Friday, December 24, 2010

Merry Christmassss!!

Merry Christmas!!!

now i'll be the first to admit i am the biggest christmas grinch this year. i am just not overly enthused by the whole idea of not being able to ride for a week because of shopping for other people.
But i'm going to put all that aside, and hope that next year will be even better!! which reminds me i need some new goals for next year :)

But today on Christmas Eve i want to talk about India.
She is like my rock, the one thing that i know will always be there for me.
And she has been there, when my parents separated, when we sold the farm, when my grandfather died, when i was so depressed that i came home from school everyday and cried, I always knew i could go to the barn and see my baby.
It wasn't always easy, and i didn't always love her this much. For the first couple years together i would never admit it but i was scared of her. She liked to bolt and me being only about 50 pounds there was no way i was stopping her.

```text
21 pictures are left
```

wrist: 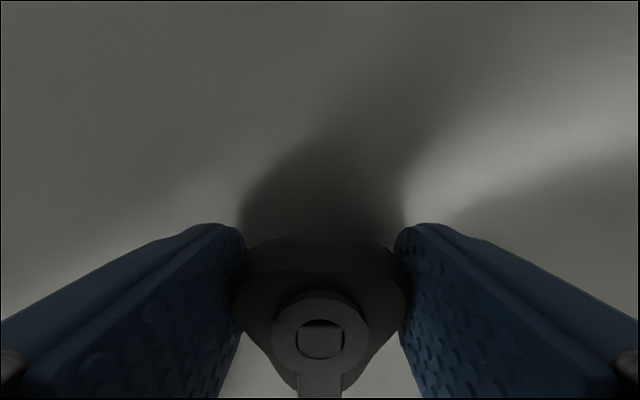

All my lessons focused on keeping her in the arena, let me tell you i developed quite a survival seat!!
Every time we went to a Mary Wanless clinic everyone would always turn out for my lesson, probably because it was so painful to watch.
The change really happened when we put her in a kimberwick, that shiny piece of metal gave me confidence. I remember one judge at a show had to come see me try and ride without the kimberwick to see if i could ride without it at the show, she agreed with us, i needed the kimberwick. 

One day i realized i didn't need it, i could control her on my own. As she got more sensitive i got more confidence. However it took me a while to realize that she wasn't the same horse she had been. as my mom put it "stop riding like a damn Nazis!!!"
Once i figured that out and learned to be soft, Indie really gave me more.
I still haven't discovered all she can do, she's always surprising me, like the other day when i took her over some ground poles, she passaged right through. Don't ask me why but she did and I'm sure we couldn't do it on purpose.
The progress we have made makes me so proud of her, and wonder what the hell i was thinking. The fix for all the problems we've had seem so simple now, why didn't i just do that before?? But hindsight is 20/20.

So to finish off..

India, i love you so much, every time i see you its like my chest fills up to the point of exploding.
I promise to always try my best for you.
I love you Boo.

1 comment:

buckpony said...

That was such a sweet, sweet post about your pony. I have been scrolling through your old posts and just came across this one. I think it is so neat that you stuck with Indie through the bolting and other issues and decided to never give up on her. Horses know when they have a "rider" and they know when they have a "partner." You and Indie make great partners and it is easy to tell you are best buds. My little fellows give me their all, and they make me so very proud for how hard they try for me. We have so far to go, and I feel like a beginner all the time, but Scout and I are making progress, little by little. He is a great little fellow and hopefully one day I can enter him in some little schooling shows and just have fun with him. In the meantime, I am thoroughly enjoying being back in the saddle on a regular basis.

Keep up the determination and stick by your pony through thick and thin. Look at where you guys have come from and be very proud of both of you.

I love reading your blog. You are wise beyond your years and I am always impressed at your knowledge at such a young age. You are also a great writer!! You are going to make it far!!